El cambio en las relaciones de poder entre lo civil y lo militar, sobre lo cual se preguntaba el periodista Luengas (ganador de reconocimientos profesionales en México y Estados Unidos), ya es una realidad. La trágica decisión de Felipe Calderón, de sacar a las fuerzas armadas de sus cuarteles a partir de diciembre de 2006, y la continuidad de Enrique Peña Nieto en esa línea de cesión de espacios a las élites castrenses, han significado una mayor presencia pública, y política, de los jefes de las armas nacionales (a veces, con discursos impensables en las etapas del presidencialismo fuerte) y una dependencia peligrosa del decadente poder civil (envuelto en escándalos, corrupción y frivolidades) respecto a los militares.
Las fuerzas armadas mexicanas están, además, estrechando relaciones con sus pares estadunidenses, las cuales muestran una voluntad de mando inapelable en materia de migración, protección de la frontera sur de México (la nueva frontera, extendida, del vecino país) y exterminio de las expresiones incontroladas del crimen organizado, de los bad hombres, con una capacidad de control del aparato castrense mexicano que se ha reforzado al pasar el general en retiro, John Kelly, de la específica secretaría de seguridad interior a la influencia y la supervisión globales como jefe de la oficina del cada vez más desquiciado Donald Trump.
Las redefiniciones de facto en cuanto a la instrumentación de las fuerzas armadas (que insisten en la necesidad de “regularizar” su actuar, y ante las cuales Peña Nieto ha llamado a los soldados a no obedecer órdenes que puedan caer en la ilegalidad) se producen al mismo tiempo que se aprieta el puño mediático, para reducir o cercenar expresiones críticas y buscar un alineamiento informativo y de análisis, justificando o no criticando a fondo ni en contexto las cada vez peores pifias institucionales y minimizando e incluso satanizando el ejercicio opositor.
El caso Venezuela es un ejemplo vibrante del desequilibrio en el abordamiento de un tema con evidentes claroscuros.

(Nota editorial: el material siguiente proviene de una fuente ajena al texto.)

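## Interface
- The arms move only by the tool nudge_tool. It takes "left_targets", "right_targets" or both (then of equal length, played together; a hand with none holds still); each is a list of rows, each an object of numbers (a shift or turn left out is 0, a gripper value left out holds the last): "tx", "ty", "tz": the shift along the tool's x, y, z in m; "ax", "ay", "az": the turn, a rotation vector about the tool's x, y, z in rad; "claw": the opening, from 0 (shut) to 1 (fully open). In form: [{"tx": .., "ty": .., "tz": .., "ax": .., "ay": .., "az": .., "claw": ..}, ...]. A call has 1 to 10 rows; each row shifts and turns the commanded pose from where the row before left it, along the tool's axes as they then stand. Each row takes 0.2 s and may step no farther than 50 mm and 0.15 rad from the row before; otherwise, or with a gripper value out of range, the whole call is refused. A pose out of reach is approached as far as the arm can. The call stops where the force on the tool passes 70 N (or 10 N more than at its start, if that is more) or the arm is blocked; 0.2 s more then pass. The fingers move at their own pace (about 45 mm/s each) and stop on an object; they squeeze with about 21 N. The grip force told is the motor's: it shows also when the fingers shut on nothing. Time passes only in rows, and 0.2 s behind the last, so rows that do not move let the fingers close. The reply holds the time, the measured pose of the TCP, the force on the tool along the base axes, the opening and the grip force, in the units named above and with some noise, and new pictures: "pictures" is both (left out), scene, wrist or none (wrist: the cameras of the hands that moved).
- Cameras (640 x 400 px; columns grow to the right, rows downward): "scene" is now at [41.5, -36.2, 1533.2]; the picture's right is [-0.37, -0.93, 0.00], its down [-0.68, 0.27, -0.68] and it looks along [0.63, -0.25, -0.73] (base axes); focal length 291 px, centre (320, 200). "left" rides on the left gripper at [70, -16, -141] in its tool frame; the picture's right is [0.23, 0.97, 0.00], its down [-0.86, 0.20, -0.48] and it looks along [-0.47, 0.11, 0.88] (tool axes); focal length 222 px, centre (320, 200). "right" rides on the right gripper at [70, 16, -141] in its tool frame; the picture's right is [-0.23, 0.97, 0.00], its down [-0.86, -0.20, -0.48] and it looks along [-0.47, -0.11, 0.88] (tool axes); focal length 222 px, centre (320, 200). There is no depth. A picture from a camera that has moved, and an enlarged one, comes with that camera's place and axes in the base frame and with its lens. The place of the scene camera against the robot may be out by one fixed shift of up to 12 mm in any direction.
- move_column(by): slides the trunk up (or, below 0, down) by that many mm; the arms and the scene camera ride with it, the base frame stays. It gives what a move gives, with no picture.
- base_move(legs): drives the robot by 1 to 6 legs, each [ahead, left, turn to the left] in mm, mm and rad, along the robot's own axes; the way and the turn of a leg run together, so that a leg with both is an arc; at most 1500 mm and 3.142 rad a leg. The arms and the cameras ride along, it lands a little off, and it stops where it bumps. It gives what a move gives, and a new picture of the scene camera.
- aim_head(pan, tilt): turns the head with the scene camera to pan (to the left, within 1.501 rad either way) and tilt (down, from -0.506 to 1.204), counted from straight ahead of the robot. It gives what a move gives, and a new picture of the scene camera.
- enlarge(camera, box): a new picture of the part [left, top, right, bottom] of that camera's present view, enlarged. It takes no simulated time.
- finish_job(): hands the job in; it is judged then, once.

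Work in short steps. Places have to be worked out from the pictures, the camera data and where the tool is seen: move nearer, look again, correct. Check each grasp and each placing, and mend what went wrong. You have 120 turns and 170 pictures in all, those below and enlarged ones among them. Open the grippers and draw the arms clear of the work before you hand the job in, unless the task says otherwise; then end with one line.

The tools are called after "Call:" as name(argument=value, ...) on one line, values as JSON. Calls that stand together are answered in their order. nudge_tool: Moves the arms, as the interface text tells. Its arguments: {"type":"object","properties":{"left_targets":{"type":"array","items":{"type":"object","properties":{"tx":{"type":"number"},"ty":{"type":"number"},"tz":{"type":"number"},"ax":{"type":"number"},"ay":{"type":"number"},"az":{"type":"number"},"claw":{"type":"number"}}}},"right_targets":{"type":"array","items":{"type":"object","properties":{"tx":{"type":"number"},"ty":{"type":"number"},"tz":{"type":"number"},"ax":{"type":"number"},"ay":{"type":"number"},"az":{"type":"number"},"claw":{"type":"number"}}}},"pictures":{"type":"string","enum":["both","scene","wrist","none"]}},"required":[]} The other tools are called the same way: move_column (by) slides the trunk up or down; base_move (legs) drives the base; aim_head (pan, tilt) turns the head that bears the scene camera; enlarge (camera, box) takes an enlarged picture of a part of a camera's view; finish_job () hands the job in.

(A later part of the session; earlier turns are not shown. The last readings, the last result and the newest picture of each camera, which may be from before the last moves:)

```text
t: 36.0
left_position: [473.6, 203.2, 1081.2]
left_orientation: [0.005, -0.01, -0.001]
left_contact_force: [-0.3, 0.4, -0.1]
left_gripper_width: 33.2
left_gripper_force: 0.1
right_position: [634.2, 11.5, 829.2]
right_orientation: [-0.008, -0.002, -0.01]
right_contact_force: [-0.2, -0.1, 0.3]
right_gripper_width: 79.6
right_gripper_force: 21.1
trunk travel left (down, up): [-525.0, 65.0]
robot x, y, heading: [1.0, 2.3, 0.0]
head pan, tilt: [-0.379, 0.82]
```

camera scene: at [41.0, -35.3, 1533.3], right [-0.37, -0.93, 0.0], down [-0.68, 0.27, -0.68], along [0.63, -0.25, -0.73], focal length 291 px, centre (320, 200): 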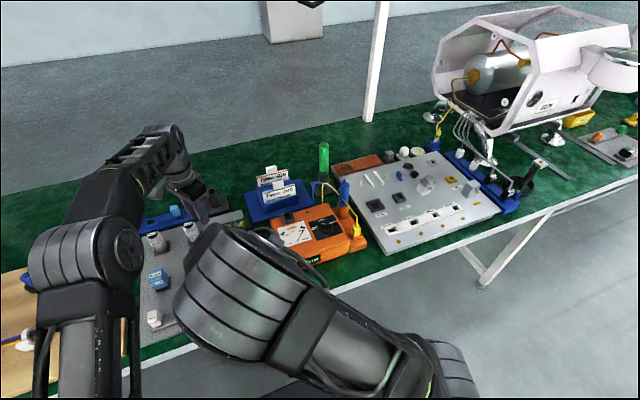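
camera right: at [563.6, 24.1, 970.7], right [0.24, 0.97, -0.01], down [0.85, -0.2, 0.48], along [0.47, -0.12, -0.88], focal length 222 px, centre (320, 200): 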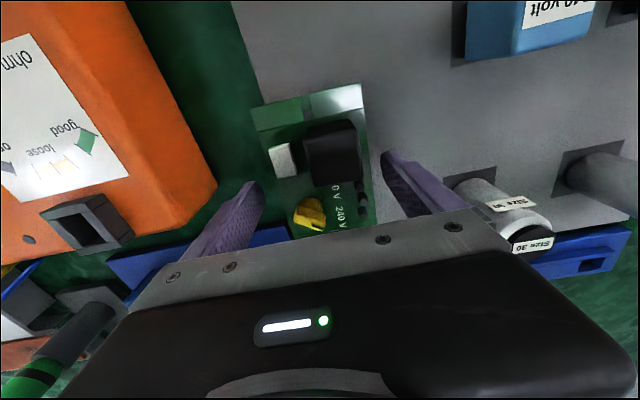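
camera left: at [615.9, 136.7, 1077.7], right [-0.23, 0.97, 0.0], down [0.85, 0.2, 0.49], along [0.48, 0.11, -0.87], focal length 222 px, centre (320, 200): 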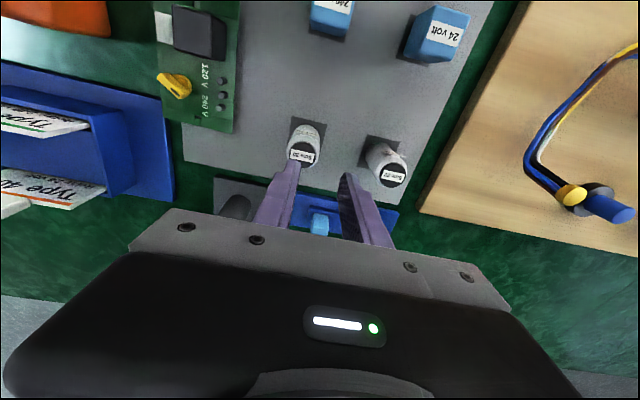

De hecho, el tratamiento generalizado del tema, en la mayoría de los medios electrónicos mexicanos, fomenta de manera abierta la vinculación o equiparamiento de los sucesos del país sudamericano con los comportamientos y desenlaces que creen se derivarían de un triunfo de Morena, cargando la tinta en establecer supuestas similitudes entre los perfiles políticos de Nicolás Maduro, como antes Hugo Chávez, con Andrés Manuel López Obrador.
Un ejemplo de lo que se viene con la inquisición mediática: logró inhibir, hasta su virtual supresión en términos políticos, la casi obligada reacción de protesta que el morenismo debió emprender de inmediato, luego del monumental fraude electoral en el Estado de México. Temeroso de las consecuencias que en la ruta hacia la elección presidencial podría tener la defensa enérgica de derechos cívicos en esa entidad, el nuevo partido prefirió allanarse ante la realidad electoral y el porfiado amago mediático, en una suerte de chantaje aceptado con la esperanza de que otra apuesta, la mayor, en el casino de las trampas sabidas, llegue a permitir la recuperación de los capitales perdidos.
Un recuento parcial de las nuevas piezas en el escenario hace ver con menos simplismo lo que está sucediendo en Venezuela (el bosque y no solamente los árboles), donde los errores de un gobierno inestable y la convocatoria a unas elecciones constituyentes sin confiabilidad técnica (como tampoco fue confiable el plebiscito organizado por los opositores) han potenciado la capacidad interventora de la corriente de cetrería que se ha atrincherado en la Casa Blanca.
Trump, y sus estrategas de ultraderecha, están empeñados en ejercer un dominio continental pleno, golpeando y desbancando gobiernos que tengan tintes reales o diluidos de compromisos de izquierda, maximizando los problemas, las crisis y las confrontaciones internas de esos países seleccionados, y blandiendo con mayor descaro el carácter autoasignado de policía mundial, en particular, americano.
Y, mientras la administración peñista insiste en proclamarse defensora de derechos y libertades, adversa a crímenes y corrupción, y ahora repelente a fraudes electorales, todo en relación no a México sino a Venezuela, ¡hasta mañana!